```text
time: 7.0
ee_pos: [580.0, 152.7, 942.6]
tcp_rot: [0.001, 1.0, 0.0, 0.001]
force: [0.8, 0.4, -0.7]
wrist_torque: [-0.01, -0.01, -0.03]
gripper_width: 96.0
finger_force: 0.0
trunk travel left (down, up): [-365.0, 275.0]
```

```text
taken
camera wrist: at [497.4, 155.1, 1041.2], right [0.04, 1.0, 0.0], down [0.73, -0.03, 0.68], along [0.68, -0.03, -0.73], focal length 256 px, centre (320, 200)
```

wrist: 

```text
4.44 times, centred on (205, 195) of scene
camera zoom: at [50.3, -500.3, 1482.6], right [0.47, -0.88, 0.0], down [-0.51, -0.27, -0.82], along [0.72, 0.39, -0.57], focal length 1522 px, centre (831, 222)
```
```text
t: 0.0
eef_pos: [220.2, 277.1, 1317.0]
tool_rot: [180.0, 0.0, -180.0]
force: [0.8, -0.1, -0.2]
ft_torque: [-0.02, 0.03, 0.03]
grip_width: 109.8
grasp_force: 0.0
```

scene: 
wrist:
◇ ◇ ◇ ◇ ◇
Problem details> Return every record above exactly as it appears.

Expected output>
```text
time: 7.0
ee_pos: [580.0, 152.7, 942.6]
tcp_rot: [0.001, 1.0, 0.0, 0.001]
force: [0.8, 0.4, -0.7]
wrist_torque: [-0.01, -0.01, -0.03]
gripper_width: 96.0
finger_force: 0.0
trunk travel left (down, up): [-365.0, 275.0]
```

```text
taken
camera wrist: at [497.4, 155.1, 1041.2], right [0.04, 1.0, 0.0], down [0.73, -0.03, 0.68], along [0.68, -0.03, -0.73], focal length 256 px, centre (320, 200)
```

wrist: 

```text
4.44 times, centred on (205, 195) of scene
camera zoom: at [50.3, -500.3, 1482.6], right [0.47, -0.88, 0.0], down [-0.51, -0.27, -0.82], along [0.72, 0.39, -0.57], focal length 1522 px, centre (831, 222)
```
```text
t: 0.0
eef_pos: [220.2, 277.1, 1317.0]
tool_rot: [180.0, 0.0, -180.0]
force: [0.8, -0.1, -0.2]
ft_torque: [-0.02, 0.03, 0.03]
grip_width: 109.8
grasp_force: 0.0
```

scene: 
wrist:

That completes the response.